Some argue – Komal Sri-Kumar of the Trust Company of the West, in Tuesday’s Financial Times, for example – that such management of the exchange rate is not manipulative, contrary to views in the US Congress, since adjustment can occur via “changes in domestic costs and prices”. This argument would be more convincing if China had not worked hard and successfully to suppress the natural monetary and so inflationary consequences of its intervention.

In the meantime, the inevitable adjustment towards current account deficits in the emerging world is being shifted on to countries that are both attractive to capital inflows and unwilling or unable to intervene in the currency markets on the needed scale. Poor Brazil! Could we even be seeing the starting gun for the next emerging market financial crisis?

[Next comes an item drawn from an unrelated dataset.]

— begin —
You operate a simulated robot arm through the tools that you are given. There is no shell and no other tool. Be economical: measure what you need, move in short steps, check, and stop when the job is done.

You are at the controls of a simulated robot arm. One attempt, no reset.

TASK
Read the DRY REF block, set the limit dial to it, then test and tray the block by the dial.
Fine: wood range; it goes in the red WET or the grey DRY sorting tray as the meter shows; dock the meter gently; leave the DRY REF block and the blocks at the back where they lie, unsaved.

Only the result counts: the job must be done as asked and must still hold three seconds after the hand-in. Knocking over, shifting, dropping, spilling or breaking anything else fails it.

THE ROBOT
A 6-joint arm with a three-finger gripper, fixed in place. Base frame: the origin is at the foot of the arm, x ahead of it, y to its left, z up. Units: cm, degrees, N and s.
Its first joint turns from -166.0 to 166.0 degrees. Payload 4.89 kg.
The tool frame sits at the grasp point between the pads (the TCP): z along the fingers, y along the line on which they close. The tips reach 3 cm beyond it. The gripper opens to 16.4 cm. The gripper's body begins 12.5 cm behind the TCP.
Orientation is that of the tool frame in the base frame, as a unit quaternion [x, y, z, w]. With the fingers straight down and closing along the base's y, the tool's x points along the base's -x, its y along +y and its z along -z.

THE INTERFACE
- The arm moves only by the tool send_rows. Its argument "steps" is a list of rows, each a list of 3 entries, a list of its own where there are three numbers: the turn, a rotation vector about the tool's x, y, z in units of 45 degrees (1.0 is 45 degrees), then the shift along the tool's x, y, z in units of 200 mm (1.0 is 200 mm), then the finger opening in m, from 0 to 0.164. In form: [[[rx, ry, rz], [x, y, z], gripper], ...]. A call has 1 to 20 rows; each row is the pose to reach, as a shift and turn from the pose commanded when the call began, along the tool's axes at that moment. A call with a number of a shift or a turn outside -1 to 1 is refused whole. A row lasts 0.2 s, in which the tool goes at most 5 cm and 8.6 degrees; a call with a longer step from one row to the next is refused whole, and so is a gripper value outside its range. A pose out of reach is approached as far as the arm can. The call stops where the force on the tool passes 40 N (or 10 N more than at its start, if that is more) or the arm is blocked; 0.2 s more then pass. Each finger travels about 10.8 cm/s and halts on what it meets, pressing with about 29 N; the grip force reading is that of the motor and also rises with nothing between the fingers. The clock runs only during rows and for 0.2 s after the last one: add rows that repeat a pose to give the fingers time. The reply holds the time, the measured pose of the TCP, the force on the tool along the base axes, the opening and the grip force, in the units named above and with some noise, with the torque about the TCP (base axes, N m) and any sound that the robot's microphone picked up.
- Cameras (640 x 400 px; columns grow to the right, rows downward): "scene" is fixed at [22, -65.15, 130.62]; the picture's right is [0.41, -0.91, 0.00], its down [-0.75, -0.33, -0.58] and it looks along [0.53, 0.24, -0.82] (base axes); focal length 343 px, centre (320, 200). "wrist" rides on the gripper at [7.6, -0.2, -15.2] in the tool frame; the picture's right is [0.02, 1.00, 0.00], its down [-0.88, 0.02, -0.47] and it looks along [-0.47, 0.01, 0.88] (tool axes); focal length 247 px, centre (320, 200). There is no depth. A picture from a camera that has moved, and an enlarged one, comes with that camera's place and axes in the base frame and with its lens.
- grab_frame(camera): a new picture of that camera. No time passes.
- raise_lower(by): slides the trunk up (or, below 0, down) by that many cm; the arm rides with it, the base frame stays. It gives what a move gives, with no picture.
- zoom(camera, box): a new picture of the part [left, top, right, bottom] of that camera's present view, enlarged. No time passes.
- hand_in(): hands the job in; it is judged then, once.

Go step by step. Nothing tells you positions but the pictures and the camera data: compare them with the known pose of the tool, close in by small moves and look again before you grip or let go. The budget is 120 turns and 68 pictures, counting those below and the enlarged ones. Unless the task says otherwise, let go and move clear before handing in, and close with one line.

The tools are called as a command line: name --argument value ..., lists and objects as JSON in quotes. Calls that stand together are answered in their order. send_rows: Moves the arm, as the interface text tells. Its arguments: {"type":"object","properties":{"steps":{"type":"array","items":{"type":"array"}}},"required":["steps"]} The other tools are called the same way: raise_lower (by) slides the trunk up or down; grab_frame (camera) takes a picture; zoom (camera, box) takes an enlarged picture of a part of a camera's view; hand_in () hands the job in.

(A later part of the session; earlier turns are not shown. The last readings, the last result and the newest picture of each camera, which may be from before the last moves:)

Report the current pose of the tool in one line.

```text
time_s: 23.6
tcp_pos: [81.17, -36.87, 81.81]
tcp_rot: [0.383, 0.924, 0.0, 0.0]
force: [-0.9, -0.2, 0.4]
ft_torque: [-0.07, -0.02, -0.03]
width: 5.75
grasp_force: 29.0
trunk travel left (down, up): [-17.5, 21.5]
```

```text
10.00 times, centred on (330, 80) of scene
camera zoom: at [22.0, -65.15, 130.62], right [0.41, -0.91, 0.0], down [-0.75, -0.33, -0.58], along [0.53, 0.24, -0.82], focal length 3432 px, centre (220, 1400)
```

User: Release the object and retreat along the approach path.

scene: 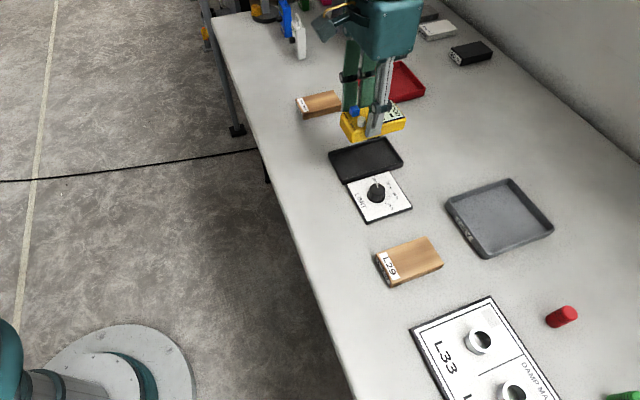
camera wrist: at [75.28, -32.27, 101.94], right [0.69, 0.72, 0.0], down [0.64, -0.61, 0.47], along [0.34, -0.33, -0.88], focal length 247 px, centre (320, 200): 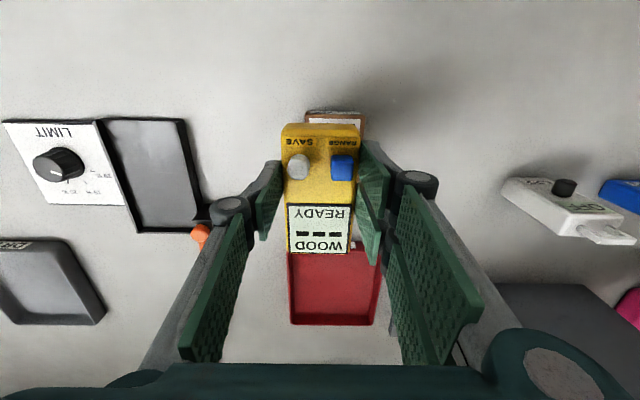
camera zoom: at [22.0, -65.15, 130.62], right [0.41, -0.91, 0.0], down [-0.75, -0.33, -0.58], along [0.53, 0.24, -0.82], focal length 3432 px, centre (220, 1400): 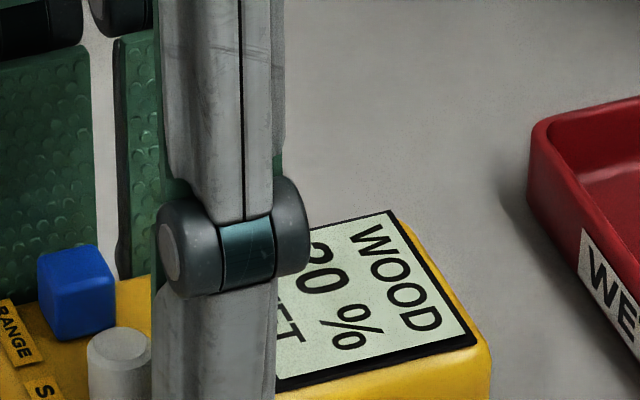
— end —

John Connally, Nixon’s secretary of the Treasury, famously told the Europeans that the dollar “is our currency, but your problem”. The Chinese respond in kind. In the absence of currency adjustments, we are seeing a form of monetary warfare: in effect, the US is seeking to inflate China, and China to deflate the US. Both sides are convinced they are right; neither is succeeding; and the rest of the world suffers.

It is not hard to see China’s point of view: it is desperate to avoid what it views as the dire fate of Japan after the Plaza accord. With export competitiveness damaged by its soaring currency and pressured by the US to reduce its current account surplus, Japan chose not the needed structural reforms, but a huge monetary expansion, instead.

The consequent bubble helped deliver the “lost decade” of the 1990s. Once a world-beater, Japan fell into the doldrums. For China, self-evidently, any such outcome would be a catastrophe.

At the same time, it is difficult to envisage a robust configuration of the world economy without large net capital flows from the high-income countries to the rest. Yet it is also hard to imagine that happening, on a sustainable basis, if the world’s biggest and most successful emerging economy is also its largest net exporter of capital.

What is needed is a route to these needed global adjustments. That will demand not just a will to co-operate that now seems sorely lacking, but greater imagination about both domestic and international reforms. I would like to be optimistic. But I am not: a world of beggar-my-neighbour policy is most unlikely to end well.